The SNP is also busy wining and dining influential academics in North America and Europe as well assorted VIPs from diplomacy in the hope that they will prove a pro-Indy pressure group globally. The British government is making no such preparations or so it would seem. The Spectator, the supposed voice of English conservative thought, publishes article after article by Alex Massie which effectively imply the Union is on skid row.
Think tanks like Policy Exchange and the Bow Group steadily ignore Scotland. It encourages the rash view among a still small minority of English Conservatives that Scotland is expendable and a time of contentment surely beckons if it is placed permanently beyond the borders of Britain.
Sturgeon is facing growing high-quality Unionist opposition in Scotland. It will be difficult to rally the housing schemes of Scottish cities on a Europhile programme that many can figure out means hard times for them. She is relying on friends in Europe, as well as blunders in the Unionist camp on a much bigger scale than in 2014, to enable her to pull off the dissolution of the UK.
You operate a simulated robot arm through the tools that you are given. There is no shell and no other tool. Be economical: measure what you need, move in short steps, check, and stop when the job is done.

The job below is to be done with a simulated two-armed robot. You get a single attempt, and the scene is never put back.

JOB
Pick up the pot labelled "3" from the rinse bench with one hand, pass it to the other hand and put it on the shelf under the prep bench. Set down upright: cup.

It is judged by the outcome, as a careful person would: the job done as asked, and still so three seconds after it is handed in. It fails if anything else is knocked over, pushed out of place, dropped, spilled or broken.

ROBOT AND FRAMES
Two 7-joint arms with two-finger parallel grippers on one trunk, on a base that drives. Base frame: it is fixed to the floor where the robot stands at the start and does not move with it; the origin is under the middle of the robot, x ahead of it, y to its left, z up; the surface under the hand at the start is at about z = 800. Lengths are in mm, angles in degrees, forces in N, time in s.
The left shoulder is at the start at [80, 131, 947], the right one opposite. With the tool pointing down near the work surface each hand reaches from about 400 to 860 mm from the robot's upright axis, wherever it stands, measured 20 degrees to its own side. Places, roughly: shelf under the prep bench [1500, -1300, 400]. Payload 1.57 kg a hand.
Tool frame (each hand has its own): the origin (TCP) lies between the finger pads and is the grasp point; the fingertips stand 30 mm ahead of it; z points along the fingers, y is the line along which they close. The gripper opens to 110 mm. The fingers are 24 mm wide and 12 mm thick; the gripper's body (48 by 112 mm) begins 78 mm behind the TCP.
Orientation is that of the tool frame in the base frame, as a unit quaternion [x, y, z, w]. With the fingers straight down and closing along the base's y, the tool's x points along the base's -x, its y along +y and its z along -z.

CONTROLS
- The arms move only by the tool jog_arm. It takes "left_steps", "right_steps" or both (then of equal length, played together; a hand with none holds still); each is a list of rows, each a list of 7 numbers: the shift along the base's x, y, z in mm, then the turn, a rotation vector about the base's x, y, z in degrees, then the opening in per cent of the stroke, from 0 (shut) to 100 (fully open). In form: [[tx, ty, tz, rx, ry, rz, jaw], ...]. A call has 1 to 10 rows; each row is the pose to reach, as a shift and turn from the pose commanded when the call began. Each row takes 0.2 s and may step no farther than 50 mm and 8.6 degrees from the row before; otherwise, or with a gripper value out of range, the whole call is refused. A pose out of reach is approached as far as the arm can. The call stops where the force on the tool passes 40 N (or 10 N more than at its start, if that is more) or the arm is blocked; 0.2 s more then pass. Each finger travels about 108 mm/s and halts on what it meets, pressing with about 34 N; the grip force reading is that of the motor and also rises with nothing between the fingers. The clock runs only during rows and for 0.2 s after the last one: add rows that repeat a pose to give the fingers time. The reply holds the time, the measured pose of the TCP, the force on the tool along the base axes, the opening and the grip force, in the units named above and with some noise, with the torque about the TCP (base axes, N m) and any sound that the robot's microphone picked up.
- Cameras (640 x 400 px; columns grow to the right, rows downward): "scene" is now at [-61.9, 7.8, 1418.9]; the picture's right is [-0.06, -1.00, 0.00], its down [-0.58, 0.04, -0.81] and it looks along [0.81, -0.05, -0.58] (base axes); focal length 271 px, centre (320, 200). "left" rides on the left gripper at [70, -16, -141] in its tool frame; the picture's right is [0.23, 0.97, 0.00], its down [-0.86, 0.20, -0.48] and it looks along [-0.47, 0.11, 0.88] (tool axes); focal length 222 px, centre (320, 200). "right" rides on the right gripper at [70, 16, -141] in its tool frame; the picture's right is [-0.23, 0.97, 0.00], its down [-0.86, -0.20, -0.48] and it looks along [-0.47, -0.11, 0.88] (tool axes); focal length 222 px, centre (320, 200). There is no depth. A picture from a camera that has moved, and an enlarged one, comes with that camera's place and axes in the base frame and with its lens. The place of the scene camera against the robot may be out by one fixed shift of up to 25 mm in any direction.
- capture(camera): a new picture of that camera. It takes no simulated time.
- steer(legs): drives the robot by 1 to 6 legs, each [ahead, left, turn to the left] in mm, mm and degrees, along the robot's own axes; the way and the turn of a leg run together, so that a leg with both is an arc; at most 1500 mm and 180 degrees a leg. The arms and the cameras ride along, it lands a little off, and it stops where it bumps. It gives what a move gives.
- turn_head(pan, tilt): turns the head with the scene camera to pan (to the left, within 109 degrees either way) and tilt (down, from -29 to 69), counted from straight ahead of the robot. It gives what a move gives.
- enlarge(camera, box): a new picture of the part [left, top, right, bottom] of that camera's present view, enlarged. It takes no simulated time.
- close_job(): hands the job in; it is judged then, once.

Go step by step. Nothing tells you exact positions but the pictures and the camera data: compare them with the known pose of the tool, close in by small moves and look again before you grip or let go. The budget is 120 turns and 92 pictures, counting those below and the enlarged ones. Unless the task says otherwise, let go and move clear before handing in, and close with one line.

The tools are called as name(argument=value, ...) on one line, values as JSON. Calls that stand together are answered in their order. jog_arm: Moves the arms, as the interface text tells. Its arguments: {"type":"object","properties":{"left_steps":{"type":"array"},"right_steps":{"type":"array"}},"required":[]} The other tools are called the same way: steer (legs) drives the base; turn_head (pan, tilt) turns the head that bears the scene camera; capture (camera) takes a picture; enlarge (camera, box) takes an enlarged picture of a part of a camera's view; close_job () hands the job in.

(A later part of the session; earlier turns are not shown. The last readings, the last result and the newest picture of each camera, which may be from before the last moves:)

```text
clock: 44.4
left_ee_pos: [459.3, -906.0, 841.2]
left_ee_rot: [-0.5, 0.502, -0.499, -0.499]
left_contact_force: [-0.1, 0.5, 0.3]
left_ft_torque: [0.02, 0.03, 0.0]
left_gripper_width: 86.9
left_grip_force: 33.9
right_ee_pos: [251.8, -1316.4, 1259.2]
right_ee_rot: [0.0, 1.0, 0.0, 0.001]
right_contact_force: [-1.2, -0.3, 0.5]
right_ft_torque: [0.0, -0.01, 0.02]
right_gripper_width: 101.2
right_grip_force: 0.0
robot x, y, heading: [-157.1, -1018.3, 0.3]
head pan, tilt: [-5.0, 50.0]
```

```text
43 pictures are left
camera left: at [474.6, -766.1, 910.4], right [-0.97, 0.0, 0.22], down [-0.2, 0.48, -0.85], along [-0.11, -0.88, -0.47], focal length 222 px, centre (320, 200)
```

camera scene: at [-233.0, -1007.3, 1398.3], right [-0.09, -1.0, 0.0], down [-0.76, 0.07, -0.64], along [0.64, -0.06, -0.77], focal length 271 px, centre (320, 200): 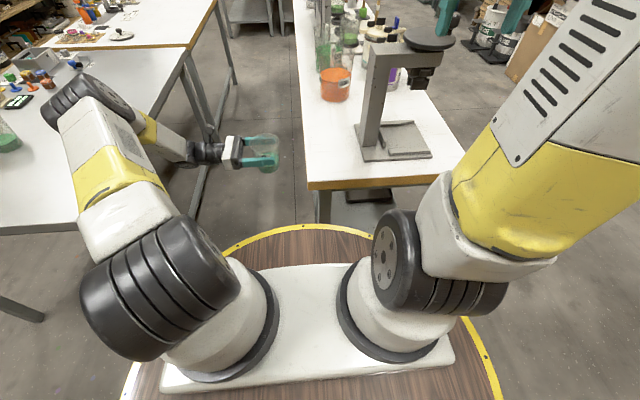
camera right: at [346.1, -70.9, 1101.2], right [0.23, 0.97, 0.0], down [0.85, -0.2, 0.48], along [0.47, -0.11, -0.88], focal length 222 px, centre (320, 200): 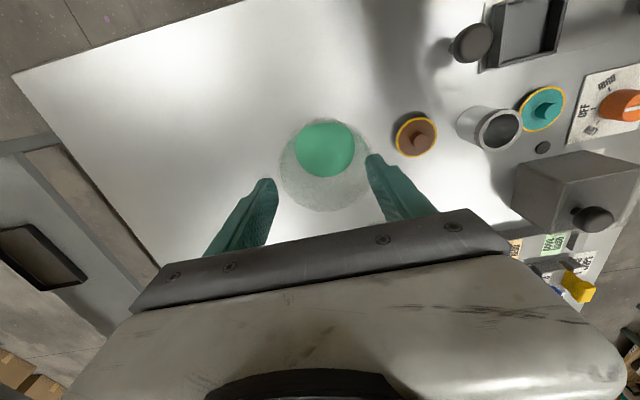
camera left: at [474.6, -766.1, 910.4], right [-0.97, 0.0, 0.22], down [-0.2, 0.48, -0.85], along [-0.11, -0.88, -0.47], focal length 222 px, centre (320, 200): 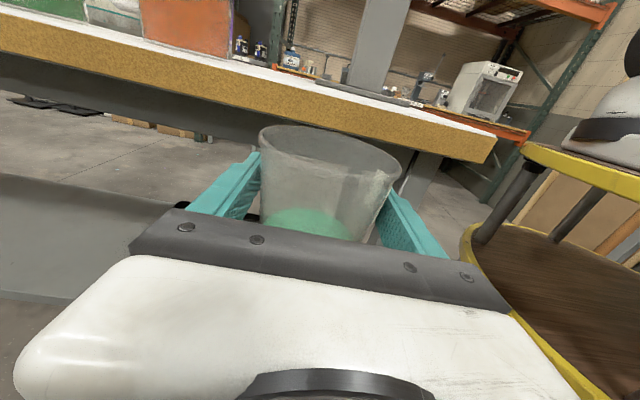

A vote for separation seems unlikely, considering people in Scotland receive £1,500 more public expenditure per head of population than those in England, Wales or Northern Ireland and the country has a huge £10 billion deficit.
But so, a short time ago, did Brexit, the election of Donald Trump, and Erdogan emerging as a huge European menace. Never, not even during the era of regular IRA bombings, have separatists committed to breaking up the UK actually been so formidable. The longer London fails to grasp this fact, the more likely a Scottish earthquake could match Brexit in magnitude.